Among the leaders expected at the summit are Iranian President Masoud Pezeshkian, Iraqi Prime Minister Mohammed Shia al-Sudani and Turkish President Recep Tayyip Erdogan.

Palestinian president Mahmud Abbas arrived in Doha today.

It remains to be seen whether Crown Prince Mohammed bin Salman, Saudi Arabia’s de facto ruler, will attend the gathering, though he visited Qatar last week in a show of neighbourly solidarity.

According to Qatar’s Foreign Ministry spokesman, Majed al-Ansari, the meeting will consider “a draft resolution on the Israeli attack on the State of Qatar”.

‘Rein in Israel’

Turkish Foreign Minister Hakan Fidan told Al Jazeera today that the question of Israel’s behaviour “is no longer just a Palestine-Israel issue”.

“The biggest problem right now is Israeli expansionism in the region,” he said.

“Arab and Islamic countries must come together and find a solution based on this newly defined problem.”

Elham Fakhro, a fellow of Harvard’s Middle East Initiative, said she expected Gulf states to “use the summit to call on Washington to rein in Israel”.

“They will also seek stronger US security guarantees, on the basis that Israel’s actions expose the inadequacy of current assurances and have undermined US credibility as a security partner,” she added.

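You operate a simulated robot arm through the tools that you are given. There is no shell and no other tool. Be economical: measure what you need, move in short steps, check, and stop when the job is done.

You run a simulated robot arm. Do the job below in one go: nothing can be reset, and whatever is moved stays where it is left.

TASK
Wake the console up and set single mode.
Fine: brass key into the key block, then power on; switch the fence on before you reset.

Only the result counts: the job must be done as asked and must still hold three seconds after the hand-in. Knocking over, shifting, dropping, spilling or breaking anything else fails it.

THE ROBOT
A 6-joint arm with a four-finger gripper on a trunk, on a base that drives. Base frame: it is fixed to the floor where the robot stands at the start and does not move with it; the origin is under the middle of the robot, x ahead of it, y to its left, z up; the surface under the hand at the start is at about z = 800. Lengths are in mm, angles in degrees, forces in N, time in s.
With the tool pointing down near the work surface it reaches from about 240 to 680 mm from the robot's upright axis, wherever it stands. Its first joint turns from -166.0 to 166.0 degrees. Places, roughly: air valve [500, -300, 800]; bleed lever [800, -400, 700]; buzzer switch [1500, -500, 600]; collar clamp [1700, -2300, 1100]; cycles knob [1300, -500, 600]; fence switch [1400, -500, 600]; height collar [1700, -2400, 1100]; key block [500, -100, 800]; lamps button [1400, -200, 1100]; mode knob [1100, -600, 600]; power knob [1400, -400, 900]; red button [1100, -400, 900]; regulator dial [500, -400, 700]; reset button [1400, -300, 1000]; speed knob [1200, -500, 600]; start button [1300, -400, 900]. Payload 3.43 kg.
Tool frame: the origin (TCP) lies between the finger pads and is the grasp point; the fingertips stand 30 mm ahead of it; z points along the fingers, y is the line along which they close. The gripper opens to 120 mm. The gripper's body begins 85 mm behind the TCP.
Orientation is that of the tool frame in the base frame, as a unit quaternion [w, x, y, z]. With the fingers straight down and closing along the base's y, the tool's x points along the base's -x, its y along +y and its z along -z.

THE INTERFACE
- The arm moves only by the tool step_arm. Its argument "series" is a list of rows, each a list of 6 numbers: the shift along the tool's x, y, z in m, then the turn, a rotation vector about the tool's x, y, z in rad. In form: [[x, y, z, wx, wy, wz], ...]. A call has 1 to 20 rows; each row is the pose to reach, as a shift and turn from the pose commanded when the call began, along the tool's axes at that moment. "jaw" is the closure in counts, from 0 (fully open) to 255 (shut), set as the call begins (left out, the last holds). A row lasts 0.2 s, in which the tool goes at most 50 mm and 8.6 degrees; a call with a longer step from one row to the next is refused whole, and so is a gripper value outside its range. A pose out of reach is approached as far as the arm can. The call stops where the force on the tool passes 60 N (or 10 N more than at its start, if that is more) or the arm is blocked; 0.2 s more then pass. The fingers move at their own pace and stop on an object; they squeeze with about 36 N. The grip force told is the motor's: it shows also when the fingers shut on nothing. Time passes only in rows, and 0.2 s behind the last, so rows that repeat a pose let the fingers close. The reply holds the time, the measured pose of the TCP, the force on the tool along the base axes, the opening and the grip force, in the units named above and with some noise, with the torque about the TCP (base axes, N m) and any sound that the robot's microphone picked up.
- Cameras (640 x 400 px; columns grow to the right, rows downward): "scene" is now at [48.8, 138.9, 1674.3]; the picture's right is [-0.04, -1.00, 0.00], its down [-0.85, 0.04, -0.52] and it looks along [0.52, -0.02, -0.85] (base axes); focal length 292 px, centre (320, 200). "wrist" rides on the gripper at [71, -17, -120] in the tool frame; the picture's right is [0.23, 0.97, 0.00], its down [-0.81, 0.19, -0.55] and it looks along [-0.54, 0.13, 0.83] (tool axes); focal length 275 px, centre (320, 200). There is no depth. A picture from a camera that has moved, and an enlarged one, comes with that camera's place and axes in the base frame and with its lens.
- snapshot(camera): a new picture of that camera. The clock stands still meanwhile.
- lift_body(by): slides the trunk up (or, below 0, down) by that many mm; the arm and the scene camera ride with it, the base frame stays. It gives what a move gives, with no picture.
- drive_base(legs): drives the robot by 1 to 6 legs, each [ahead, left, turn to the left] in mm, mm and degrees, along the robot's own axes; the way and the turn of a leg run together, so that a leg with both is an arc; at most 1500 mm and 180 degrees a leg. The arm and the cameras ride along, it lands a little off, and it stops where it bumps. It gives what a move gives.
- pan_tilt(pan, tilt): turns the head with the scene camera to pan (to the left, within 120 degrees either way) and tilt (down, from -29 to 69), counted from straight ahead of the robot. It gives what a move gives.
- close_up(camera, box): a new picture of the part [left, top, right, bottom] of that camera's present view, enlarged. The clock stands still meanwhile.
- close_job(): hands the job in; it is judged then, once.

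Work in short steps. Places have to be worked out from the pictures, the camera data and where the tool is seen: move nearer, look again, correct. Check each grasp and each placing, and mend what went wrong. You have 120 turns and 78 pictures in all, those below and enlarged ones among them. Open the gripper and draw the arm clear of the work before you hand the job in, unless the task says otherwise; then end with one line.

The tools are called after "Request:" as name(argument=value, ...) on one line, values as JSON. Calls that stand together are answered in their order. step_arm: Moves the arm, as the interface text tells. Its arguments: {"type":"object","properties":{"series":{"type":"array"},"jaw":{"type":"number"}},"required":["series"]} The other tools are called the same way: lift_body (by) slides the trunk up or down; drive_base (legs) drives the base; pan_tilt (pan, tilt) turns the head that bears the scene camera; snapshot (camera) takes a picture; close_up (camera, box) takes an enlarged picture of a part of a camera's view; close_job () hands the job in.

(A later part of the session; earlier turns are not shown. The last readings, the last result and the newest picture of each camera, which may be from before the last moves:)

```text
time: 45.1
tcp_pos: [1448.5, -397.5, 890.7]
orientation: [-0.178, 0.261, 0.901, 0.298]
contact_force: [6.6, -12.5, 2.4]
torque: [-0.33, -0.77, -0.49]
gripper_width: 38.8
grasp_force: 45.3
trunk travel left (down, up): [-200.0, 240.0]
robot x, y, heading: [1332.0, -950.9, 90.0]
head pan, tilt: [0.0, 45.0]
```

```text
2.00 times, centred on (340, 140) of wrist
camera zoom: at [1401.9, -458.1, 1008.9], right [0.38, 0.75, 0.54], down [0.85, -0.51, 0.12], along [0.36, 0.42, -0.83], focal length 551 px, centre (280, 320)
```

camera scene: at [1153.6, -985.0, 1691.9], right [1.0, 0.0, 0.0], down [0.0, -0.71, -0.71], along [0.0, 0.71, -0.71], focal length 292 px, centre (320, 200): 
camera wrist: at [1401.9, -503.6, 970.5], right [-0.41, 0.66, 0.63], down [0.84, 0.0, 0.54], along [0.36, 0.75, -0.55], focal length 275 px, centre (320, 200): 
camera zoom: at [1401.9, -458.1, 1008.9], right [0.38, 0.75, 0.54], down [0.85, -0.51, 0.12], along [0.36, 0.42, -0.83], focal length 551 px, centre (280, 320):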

Middle East lecturer Karim Bitar, of Paris’ Sciences Po University, called the gathering a “litmus test” for Arab and Muslim leaders, saying many of their constituents were “sick and tired of the old-style communiques”.

“What they are expecting today is that these countries ... send a very important signal not only to Israel but also to the US that time has come for the international community to stop giving this blank cheque to Israel,” he said.

Qatar hosts the largest US military base in the region and plays a key mediation role in the Israel-Hamas war, alongside the US and Egypt.

Sheikh Mohammed had dinner on Saturday with Trump while visiting the US.

Hamas politburo member Bassem Naim said the militant movement, whose October 2023 attack on Israel sparked the Gaza war, hoped the summit would produce “a decisive and unified Arab-Islamic position”.